• Page

Thursday, May 8, 2014

Academic Suicide: Expression of the Wrong Viewpoints



 
Political pressure and intimidation wins victories, but history pronounces the final verdict. While history had smiled upon the West, history castes its frown on the failed states of Islam, Communism, Hinduism and Buddhism.

In How the West Won: The Neglected Story of the Triumph of Modernity, Rodney Stark summarizes history’s judgments:

  • To the extent that other cultures have failed to adopt at least major aspects of Western ways, they remain backward and impoverished.


In light of what had been the very obvious success of the West, by virtue of various indicators – justice, social justice, medical care, and general well-being – it is amazing that so many Western intellectuals and their universities have turned virulently against the very principles that have made the West great. Stark notes this antagonism - this self-destructive, auto-immune response:

  •  It is widely claimed that to offer a course in “Western Civilization” is to become an apologist “for Western hegemony and oppression” (as the classicist Bruce Thornton aptly put it).  Thus, Stanford dropped its widely admired “Western Civilization” course just months after the Reverend Jesse Jackson came on campus and led members of the Black Student Union in chants of “Hey-hey, ho-ho, Western Civ has got to go.”  More recently, faculty at the University of Texas condemned “Western Civilization” courses as inherently right wing, and Yale even returned a $20 million contribution rather than reinstate the course.

• Dataset content
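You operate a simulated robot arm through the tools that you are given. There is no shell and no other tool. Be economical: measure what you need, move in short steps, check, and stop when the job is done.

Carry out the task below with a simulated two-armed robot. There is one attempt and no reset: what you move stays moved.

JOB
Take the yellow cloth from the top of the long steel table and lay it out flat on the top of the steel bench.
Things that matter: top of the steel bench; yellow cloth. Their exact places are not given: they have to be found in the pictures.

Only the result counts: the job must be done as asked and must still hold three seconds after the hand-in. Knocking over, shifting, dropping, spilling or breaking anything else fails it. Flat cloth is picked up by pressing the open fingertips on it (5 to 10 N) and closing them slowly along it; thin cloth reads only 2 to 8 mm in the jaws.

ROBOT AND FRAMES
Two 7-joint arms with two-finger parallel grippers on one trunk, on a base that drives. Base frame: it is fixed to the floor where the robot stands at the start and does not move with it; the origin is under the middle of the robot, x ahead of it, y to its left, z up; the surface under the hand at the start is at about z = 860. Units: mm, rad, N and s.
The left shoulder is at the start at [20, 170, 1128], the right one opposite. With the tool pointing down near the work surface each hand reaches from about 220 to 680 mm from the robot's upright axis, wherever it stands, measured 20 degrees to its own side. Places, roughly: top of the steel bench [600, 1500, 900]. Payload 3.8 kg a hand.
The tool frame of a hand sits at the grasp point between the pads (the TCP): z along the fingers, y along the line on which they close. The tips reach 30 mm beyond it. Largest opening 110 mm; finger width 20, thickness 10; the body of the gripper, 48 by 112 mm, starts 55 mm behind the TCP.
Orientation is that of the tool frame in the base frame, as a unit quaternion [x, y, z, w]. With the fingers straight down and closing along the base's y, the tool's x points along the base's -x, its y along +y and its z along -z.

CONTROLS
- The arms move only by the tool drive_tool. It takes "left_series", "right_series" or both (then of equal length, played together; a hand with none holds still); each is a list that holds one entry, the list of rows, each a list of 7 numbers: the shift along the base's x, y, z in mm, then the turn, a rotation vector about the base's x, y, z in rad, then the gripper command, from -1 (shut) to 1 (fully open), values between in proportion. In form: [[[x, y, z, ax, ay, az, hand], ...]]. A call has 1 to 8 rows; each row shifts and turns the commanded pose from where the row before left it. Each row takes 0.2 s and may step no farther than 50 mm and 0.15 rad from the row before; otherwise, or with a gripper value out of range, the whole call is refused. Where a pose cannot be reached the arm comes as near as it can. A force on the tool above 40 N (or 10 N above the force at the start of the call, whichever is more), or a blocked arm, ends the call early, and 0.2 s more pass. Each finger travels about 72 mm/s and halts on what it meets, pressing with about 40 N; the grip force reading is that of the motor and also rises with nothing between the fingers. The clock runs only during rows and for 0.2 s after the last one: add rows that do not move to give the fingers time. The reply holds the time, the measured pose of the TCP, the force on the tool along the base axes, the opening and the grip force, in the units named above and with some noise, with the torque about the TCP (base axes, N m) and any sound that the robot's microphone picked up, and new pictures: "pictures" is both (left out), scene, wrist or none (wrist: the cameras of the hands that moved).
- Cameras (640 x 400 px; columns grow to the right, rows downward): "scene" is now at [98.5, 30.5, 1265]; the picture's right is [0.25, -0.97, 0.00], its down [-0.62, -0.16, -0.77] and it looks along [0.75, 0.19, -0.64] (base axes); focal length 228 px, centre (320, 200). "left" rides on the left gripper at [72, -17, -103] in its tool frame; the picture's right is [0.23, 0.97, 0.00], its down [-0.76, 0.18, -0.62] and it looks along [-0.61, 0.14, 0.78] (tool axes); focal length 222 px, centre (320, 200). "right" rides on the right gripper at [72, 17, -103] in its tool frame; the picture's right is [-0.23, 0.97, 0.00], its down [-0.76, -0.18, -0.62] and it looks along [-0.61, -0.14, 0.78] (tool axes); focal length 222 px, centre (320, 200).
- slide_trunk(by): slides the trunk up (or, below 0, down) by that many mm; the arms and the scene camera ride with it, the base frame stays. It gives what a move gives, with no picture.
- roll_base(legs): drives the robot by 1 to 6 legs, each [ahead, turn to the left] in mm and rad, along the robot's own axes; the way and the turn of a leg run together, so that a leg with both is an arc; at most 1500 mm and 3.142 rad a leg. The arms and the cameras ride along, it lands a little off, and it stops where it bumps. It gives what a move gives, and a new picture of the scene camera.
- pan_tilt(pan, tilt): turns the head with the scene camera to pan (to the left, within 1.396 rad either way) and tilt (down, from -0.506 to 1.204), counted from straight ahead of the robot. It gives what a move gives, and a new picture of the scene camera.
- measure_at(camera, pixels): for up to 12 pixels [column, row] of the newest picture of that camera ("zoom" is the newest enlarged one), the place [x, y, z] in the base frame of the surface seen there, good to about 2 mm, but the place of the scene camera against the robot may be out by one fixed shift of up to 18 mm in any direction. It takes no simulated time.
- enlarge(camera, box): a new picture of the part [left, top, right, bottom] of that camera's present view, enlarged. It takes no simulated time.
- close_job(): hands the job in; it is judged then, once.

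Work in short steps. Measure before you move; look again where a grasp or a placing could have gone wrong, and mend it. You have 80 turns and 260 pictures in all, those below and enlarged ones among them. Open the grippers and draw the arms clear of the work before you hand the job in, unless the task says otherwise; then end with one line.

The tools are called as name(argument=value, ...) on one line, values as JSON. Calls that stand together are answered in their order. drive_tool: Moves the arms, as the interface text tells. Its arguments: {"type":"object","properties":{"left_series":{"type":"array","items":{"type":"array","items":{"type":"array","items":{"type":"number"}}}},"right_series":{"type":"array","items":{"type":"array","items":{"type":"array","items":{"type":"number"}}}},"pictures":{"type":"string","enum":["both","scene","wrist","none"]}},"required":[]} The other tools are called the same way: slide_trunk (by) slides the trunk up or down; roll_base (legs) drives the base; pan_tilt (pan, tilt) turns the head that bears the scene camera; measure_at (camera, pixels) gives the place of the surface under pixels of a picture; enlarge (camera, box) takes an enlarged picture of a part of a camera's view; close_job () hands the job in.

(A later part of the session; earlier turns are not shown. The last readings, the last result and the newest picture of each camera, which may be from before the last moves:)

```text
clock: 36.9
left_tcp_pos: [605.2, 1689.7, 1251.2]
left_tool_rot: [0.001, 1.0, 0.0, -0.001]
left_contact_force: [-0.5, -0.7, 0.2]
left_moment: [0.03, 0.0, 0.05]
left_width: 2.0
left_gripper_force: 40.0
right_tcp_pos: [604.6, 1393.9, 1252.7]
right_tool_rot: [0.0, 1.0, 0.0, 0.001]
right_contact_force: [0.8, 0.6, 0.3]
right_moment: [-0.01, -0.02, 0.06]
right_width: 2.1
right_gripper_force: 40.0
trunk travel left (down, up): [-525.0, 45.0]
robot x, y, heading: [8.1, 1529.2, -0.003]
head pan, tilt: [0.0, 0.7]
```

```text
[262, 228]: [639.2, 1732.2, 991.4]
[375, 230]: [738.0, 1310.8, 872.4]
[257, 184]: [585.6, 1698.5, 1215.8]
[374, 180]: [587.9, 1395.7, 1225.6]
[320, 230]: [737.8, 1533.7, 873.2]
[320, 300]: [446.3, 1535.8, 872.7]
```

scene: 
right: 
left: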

• Work instructions
**1.** Repeat the span of the page whose first words are "Thursday, May 8, 2014" and whose last words are "backward and impoverished.".
**2.** Add the next paragraphs of the page.

• Expected answers
**1.**
Thursday, May 8, 2014

Academic Suicide: Expression of the Wrong Viewpoints



 
Political pressure and intimidation wins victories, but history pronounces the final verdict. While history had smiled upon the West, history castes its frown on the failed states of Islam, Communism, Hinduism and Buddhism.

In How the West Won: The Neglected Story of the Triumph of Modernity, Rodney Stark summarizes history’s judgments:

  • To the extent that other cultures have failed to adopt at least major aspects of Western ways, they remain backward and impoverished.

**2.**
In the West, antagonism against Western principles is “in,” and almost all of our Western elites have embraced this “politically correct” stance. Oddly, it’s now the non-Westerners who demonstrate a greater freedom to write about Western contributions. Former editor of the Sunday Telegraph, Dominic Lawson, in a review in the Sunday Times of Niall Ferguson's new book, Civilization: The West and the Rest, carries a quote from a member of the Chinese Academy of Social Sciences in which he tries to account for the indisputable success of the West, to date:
  • “One of the things we were asked to look into was what accounted for the success, in fact, the pre-eminence of the West all over the world.
  •   “We studied everything we could from the historical, political, economic, and cultural perspective. At first, we thought it was because you had more powerful guns than we had.
  • “Then we thought it was because you had the best political system. Next we focused on your economic system.
  • “But in the past twenty years, we have realized that the heart of your culture is your religion: Christianity. That is why the West is so powerful.”

However, for a Western academician to utter these words is to commit academic suicide.